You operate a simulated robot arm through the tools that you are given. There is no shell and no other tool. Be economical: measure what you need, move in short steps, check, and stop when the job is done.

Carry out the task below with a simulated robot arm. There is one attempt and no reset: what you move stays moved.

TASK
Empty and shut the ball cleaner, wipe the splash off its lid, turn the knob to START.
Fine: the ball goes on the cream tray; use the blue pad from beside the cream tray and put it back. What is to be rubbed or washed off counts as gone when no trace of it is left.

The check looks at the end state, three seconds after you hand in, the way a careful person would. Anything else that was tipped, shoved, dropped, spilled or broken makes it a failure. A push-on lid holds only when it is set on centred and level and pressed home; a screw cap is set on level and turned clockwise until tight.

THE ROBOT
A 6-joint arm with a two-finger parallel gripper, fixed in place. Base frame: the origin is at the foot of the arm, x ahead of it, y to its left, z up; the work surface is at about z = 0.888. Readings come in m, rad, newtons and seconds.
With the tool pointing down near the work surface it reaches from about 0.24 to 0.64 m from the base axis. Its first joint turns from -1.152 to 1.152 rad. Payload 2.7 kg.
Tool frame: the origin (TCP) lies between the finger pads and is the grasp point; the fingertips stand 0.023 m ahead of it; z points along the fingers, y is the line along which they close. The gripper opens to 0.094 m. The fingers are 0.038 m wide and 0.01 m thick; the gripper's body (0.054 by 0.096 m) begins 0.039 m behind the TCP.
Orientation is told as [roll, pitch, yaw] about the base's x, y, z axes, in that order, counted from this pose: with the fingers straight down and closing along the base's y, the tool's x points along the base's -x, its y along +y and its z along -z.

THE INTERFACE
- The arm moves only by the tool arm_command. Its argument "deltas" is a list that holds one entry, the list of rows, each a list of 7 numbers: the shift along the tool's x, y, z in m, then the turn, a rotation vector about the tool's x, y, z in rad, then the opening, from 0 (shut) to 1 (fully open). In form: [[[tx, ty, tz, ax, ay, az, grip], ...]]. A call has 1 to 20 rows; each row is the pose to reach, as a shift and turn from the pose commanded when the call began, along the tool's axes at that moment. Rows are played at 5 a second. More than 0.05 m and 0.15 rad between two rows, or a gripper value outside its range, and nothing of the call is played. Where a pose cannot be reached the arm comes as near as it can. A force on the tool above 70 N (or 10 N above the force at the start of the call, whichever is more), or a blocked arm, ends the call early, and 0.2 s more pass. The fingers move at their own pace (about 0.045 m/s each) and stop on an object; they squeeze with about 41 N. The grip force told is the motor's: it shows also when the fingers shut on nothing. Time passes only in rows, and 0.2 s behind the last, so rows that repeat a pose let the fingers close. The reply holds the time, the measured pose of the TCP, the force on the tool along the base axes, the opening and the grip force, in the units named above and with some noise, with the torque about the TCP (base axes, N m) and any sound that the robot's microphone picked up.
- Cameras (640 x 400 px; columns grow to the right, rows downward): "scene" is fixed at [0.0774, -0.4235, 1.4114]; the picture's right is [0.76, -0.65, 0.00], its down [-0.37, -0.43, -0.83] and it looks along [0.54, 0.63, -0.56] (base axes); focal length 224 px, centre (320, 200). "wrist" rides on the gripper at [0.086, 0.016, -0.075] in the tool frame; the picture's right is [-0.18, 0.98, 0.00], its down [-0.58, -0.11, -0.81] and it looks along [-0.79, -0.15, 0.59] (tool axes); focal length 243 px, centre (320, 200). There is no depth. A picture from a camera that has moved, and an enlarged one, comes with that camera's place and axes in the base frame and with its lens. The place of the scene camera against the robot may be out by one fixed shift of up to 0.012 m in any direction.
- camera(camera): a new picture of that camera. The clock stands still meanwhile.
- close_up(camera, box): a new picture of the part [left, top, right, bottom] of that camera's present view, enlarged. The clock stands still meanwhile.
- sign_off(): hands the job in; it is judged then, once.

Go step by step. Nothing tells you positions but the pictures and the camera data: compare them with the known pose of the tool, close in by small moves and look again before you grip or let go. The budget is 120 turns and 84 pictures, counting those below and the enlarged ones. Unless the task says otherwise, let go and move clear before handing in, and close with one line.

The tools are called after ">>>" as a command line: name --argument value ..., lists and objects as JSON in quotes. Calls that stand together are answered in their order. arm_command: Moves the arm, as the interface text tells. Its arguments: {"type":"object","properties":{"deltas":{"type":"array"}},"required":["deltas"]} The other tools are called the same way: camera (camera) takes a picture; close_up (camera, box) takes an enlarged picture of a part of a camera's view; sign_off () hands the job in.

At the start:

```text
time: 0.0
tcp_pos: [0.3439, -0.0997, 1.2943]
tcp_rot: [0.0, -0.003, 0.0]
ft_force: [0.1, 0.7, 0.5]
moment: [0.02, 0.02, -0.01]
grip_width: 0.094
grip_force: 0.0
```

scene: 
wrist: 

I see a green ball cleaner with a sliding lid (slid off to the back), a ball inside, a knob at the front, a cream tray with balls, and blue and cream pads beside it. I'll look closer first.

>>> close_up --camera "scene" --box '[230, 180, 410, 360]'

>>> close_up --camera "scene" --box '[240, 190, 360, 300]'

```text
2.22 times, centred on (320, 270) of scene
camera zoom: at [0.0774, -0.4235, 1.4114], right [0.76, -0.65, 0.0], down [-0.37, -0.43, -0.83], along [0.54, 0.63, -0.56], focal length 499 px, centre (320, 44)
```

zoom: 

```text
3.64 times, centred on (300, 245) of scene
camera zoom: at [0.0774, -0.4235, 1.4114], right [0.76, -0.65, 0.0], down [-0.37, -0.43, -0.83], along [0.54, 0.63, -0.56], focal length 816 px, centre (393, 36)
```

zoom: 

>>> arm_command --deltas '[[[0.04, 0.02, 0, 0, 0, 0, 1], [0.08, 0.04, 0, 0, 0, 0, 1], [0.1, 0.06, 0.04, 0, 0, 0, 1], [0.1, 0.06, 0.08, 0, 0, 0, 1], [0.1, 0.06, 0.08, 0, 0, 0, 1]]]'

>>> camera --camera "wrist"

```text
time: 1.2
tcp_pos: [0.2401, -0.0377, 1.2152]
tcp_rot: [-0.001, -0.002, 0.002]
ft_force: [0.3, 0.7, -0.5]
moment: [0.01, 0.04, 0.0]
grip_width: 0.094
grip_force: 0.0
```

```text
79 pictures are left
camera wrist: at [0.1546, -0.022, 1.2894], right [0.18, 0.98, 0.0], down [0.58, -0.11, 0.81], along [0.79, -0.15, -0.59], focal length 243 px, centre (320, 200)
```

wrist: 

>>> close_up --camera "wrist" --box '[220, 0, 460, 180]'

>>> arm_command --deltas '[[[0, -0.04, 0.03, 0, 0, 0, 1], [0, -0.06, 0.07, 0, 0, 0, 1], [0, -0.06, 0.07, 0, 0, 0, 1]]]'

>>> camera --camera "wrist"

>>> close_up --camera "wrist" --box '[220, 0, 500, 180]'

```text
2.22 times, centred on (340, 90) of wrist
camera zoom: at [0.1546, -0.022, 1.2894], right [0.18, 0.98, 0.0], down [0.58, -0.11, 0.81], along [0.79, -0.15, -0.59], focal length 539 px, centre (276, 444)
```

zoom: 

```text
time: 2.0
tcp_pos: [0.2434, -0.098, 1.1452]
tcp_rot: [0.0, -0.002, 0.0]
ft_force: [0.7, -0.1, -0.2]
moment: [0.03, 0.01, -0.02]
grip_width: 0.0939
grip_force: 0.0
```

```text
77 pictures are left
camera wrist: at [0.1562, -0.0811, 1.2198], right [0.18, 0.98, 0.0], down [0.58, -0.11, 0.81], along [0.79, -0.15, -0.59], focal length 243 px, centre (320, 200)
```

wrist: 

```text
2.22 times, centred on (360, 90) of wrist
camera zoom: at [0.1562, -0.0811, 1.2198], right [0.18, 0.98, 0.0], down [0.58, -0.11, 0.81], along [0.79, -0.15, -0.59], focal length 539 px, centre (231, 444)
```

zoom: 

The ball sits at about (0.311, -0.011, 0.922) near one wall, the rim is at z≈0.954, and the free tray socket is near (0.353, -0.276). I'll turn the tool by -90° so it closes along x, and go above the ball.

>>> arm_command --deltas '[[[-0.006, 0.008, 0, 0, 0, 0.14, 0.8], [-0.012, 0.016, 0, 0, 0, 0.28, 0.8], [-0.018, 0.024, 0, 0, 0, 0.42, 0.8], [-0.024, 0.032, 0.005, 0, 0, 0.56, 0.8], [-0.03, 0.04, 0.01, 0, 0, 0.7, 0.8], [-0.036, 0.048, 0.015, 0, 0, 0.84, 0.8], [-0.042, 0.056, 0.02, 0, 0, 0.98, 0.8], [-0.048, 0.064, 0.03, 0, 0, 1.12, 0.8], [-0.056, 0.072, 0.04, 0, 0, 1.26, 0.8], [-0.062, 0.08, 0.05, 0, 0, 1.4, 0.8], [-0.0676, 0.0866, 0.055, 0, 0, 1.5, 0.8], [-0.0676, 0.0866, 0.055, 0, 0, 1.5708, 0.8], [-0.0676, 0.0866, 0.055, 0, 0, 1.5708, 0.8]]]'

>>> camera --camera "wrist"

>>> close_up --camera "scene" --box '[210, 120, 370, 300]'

● ● ●

What needs to be done
Tally up how many lines in the preceding listing contain the word "points". Give nothing but the number.

The response
2